I personally do not believe in organized religion despite the fact that Catholicism has played a pivotal role in my household and educational upbringing. After fourteen years of Catholic education I was fully prepared for the professor to start lecturing us about the virtue and benevolence of Jesus. For the second time I was wrong.
By the end of that lecture my throat and stomach were heavy and my mind was full. Dr. Penner surprised me by speaking as I did as an angst ridden and insubordinate teenager. He told us he was here to provoke us and to anger us. He started by suggesting that organized religion is selfish, in that it tries to make us feel safe by offering us heaven, god, and joy in exchange for our souls and devotion. Religion is not something one should be able to possess or control. It is not a crutch for life. In trying to control religion one gains superficial happiness and loses the truth. There is no correct formula for living life. True spirituality should only take us out of the humdrum of our normal lives and make us feel alive.
To 'feel alive' we cannot allow ourselves to be controlled by the fear that deeply consumes us in our everyday lives. This fear is ingrained in our culture and our genes. E.g., fear of being unattractive, aging, not finding a spouse, etc. Inherently humans want comfort and security but spiritually we should not rest on one particular path. One should not be ‘defined’ or ‘definable’ in the way I tried to define Dr. Penner during the first lecture. Spiritually there should be constant growth. It is necessary to discard the trappings of our cultures, and the identity of ourselves in those cultures to grow as people. Struggle gives birth to spirituality while passivity gives birth to superficiality.

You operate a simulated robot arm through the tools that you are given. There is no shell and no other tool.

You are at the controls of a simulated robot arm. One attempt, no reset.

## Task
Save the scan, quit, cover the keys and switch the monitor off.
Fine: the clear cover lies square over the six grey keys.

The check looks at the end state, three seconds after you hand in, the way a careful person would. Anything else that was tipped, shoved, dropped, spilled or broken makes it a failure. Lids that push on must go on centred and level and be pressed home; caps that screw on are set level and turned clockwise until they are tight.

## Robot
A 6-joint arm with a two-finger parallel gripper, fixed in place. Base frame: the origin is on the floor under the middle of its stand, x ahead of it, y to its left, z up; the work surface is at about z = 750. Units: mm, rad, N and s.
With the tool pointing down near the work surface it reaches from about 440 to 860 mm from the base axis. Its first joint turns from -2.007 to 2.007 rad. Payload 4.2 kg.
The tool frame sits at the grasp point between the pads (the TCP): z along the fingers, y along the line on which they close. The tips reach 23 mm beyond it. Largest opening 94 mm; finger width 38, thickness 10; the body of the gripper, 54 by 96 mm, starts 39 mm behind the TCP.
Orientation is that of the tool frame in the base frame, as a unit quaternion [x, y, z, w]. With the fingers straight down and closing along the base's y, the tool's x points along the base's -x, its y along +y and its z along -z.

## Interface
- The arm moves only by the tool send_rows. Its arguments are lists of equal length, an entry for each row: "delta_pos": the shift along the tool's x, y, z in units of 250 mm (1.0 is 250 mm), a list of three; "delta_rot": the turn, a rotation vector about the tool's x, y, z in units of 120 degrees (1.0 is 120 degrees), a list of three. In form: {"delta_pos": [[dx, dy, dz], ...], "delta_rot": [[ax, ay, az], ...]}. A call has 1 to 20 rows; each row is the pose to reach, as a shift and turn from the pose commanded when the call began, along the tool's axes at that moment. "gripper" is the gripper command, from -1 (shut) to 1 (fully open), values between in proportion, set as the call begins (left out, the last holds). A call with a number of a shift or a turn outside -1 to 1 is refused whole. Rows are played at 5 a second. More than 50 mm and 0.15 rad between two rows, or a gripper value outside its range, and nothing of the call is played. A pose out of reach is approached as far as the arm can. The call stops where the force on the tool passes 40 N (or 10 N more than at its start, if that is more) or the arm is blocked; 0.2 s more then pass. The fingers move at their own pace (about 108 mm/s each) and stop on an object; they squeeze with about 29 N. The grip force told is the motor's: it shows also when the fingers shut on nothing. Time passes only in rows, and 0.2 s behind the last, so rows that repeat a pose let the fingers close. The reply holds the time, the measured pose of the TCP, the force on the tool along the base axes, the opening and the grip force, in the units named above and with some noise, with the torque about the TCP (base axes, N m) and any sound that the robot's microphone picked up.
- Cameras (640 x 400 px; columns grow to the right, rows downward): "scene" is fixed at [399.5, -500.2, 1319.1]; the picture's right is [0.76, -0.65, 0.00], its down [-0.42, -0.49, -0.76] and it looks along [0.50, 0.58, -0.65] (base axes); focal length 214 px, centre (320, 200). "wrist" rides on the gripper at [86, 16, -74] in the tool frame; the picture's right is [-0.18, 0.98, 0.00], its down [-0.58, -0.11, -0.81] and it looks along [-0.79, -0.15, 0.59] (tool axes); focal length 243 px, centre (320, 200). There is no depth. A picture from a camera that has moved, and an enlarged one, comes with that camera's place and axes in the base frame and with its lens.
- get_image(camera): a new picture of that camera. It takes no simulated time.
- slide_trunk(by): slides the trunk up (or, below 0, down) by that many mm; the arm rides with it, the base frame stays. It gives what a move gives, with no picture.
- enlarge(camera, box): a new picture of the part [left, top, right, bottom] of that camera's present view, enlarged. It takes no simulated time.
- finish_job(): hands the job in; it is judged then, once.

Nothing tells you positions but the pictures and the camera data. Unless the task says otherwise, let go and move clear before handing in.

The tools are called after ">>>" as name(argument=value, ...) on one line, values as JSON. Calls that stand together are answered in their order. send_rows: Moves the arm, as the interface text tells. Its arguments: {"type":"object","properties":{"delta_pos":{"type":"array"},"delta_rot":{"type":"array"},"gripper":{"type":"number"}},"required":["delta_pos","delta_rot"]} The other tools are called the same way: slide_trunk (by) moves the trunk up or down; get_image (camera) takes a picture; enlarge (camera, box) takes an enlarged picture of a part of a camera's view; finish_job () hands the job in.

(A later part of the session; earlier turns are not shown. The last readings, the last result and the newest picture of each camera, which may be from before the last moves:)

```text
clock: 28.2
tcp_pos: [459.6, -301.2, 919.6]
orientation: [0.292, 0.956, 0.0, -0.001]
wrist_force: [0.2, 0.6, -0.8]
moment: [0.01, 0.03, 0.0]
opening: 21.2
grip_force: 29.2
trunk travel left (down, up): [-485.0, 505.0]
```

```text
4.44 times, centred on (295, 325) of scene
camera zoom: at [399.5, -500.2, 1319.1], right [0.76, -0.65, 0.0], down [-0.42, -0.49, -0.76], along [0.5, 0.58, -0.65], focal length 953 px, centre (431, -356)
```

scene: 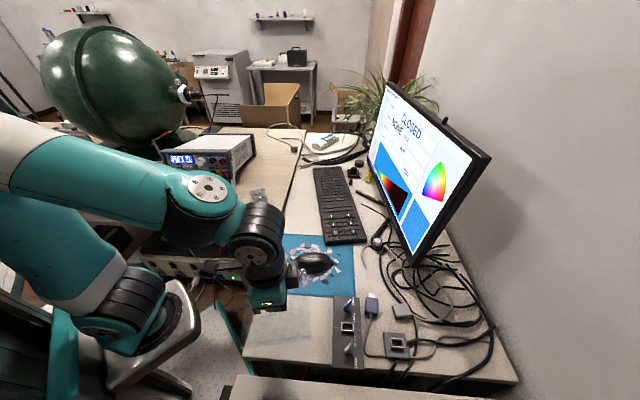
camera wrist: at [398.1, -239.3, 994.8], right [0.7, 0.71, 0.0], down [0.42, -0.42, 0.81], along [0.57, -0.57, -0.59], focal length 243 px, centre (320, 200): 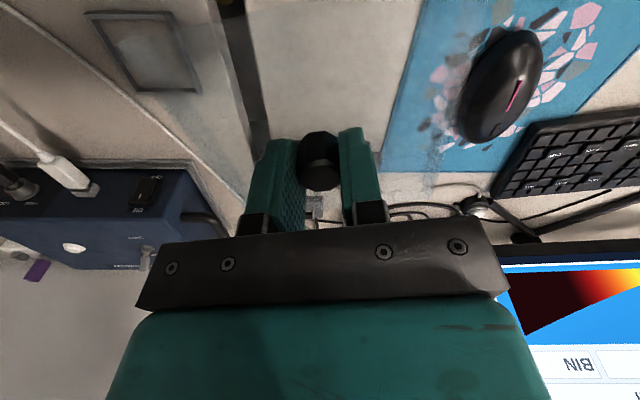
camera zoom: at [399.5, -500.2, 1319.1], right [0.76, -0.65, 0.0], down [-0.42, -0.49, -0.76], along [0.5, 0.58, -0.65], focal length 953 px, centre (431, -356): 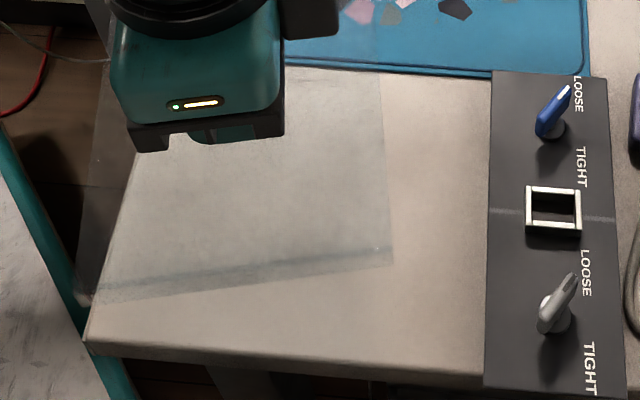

Can we give up everything to be reborn into our culture? What would our friends and family think if we gave up everything to be closer to 'god' or the 'spirit'? Would they be happy if we stopped caring about the daily grind in order to find god? What if we gave up everything to find god? People forget that Jesus and Buddha gave up everything and in this way I believe that true religion is cultish.
To end my thoughts I feel that organized religion has lost its way. Society uses religion as a stereoptying tool while some religions use themselves to provoke fear by promising eternal damnation. I am not claiming that myself or Dr. Penner are aware of the secrets of religion. Einstein once said "The more I learn, the more I realize I don't know," spiritually I am proud to say I feel the same.